Days later, she was killed in what has been described as a so-called “honour” killing. Police later arrested several suspects, including close family members, while reports also named another suspect who remained wanted by the authorities.

 

But the central question remains: when a woman walks to a police station, tells officers that she has been abused and threatened, and clearly asks the state to protect her life, why is she returned to the same environment she fears?

 

Where is honour when a living human being is killed? How many women like Gullan Bharo must be lost before protection systems respond with urgency, seriousness and independence?

 

For me, this was not only a case of so-called honour killing.
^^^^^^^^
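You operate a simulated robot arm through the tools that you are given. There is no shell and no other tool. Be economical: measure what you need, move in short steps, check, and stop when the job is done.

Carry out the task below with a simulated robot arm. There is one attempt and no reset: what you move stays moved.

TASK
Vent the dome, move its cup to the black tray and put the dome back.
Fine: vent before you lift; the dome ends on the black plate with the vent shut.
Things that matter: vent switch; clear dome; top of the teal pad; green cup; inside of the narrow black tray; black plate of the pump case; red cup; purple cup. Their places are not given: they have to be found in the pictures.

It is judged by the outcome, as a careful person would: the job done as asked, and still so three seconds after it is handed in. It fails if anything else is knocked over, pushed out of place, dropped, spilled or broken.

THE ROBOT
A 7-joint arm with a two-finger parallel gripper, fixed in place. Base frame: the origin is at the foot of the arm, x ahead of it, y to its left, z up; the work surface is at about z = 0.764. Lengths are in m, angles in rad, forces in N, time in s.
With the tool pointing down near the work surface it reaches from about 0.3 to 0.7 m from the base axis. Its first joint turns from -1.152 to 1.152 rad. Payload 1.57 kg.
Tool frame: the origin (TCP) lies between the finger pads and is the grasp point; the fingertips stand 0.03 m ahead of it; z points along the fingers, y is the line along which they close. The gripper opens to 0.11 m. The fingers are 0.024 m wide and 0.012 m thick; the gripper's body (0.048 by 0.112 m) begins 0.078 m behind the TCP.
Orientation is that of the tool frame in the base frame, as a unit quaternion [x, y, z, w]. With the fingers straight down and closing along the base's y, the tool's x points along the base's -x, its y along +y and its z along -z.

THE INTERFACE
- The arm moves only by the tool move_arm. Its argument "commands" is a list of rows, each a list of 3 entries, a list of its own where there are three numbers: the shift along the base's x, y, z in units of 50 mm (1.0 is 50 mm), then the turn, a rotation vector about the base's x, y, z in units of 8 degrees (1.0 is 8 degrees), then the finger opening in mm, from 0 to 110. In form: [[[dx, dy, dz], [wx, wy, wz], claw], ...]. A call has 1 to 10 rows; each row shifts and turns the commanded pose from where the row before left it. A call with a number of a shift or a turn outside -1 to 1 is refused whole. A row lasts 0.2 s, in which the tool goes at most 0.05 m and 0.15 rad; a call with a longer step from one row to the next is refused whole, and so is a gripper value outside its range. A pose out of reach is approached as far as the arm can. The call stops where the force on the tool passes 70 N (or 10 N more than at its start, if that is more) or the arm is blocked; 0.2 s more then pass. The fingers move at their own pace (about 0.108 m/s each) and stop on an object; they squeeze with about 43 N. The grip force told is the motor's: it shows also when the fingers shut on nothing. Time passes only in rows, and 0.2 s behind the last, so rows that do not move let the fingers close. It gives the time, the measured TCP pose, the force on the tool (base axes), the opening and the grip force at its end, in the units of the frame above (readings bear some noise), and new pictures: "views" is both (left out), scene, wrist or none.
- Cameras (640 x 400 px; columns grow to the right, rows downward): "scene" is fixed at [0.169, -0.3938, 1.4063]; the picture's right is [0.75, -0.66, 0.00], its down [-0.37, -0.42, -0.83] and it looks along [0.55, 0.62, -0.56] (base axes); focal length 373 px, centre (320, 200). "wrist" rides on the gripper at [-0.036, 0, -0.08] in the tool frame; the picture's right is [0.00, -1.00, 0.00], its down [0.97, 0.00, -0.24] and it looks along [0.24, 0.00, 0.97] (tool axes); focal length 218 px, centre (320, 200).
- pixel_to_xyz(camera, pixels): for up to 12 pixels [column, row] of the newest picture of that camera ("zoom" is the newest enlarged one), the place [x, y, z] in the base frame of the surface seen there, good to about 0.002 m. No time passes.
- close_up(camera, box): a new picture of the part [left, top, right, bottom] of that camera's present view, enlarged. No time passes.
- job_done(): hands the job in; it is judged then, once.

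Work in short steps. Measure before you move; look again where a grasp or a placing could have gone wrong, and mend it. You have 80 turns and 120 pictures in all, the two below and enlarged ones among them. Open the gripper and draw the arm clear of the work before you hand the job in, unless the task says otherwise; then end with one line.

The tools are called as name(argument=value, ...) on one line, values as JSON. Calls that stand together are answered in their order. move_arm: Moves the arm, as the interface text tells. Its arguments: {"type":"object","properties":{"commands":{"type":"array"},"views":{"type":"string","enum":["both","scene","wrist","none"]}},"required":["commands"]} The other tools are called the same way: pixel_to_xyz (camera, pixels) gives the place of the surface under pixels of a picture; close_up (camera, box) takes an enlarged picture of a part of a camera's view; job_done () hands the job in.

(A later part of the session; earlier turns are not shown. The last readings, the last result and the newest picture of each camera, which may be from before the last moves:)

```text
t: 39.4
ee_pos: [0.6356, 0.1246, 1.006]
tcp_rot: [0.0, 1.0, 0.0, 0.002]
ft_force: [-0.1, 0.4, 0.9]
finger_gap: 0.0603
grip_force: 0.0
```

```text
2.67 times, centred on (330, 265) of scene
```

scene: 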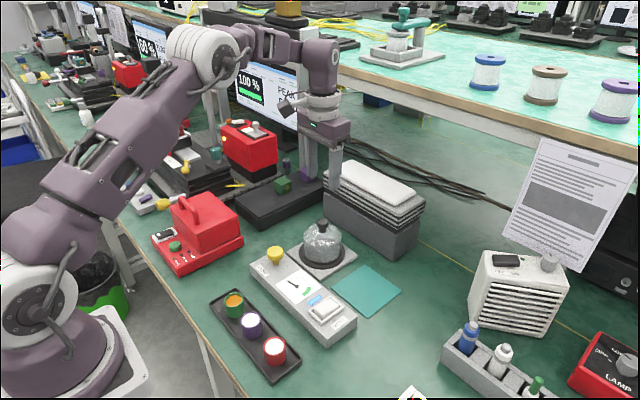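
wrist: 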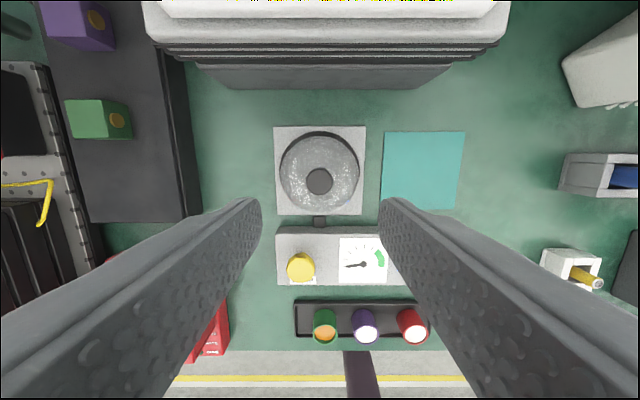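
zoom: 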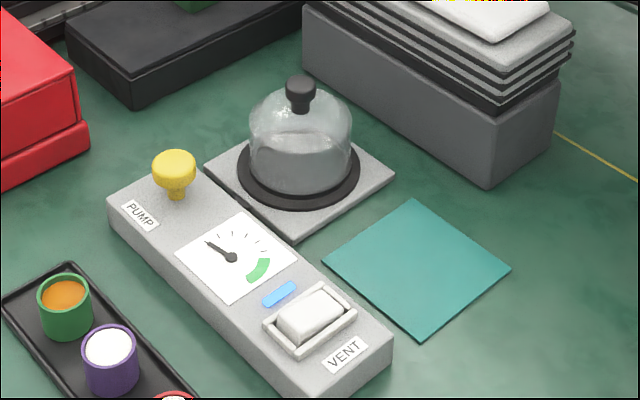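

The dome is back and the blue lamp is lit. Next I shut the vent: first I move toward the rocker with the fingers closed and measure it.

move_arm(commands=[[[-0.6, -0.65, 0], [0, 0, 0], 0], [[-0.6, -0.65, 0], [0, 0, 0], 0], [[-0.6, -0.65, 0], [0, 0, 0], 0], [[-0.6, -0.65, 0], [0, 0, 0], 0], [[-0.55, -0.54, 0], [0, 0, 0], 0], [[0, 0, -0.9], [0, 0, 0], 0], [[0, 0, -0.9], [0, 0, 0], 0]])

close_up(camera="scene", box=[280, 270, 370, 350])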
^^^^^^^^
It was also a collapse of protection, policing and justice. Gullan Bharo asked the state to save her life. The state returned her to the people she feared most.

 

The case connects directly with Sustainable Development Goal 16, Peace, Justice and Strong Institutions. This goal calls for access to justice, accountable institutions and protection from violence. But Gullan Bharo’s case shows that legal procedures alone are not enough. A woman at risk cannot be protected by a family guarantee if the family itself is part of the pressure, fear or danger surrounding her.

 

This is why the response of civil society matters. Women’s Action Forum, a long-standing women’s rights organisation in Pakistan, publicly condemned the institutional failure surrounding Gullan Bharo’s death and highlighted the urgent need for stronger protection mechanisms for women facing violence and coercion.

 

Its response shows that this case is not only about one family or one court decision. It is about a wider system in which women who ask for help can still be left alone once they enter the justice process. Protection must not end at the police station door. It must continue through the courts, shelters, social services and every institution responsible for keeping vulnerable people safe.

 

Gullan Bharo’s story is therefore not only the story of one woman. It is a warning about what happens when protection depends on family guarantees, social pressure and fragile institutions rather than on the clear duty of the state to protect those whose lives are at risk.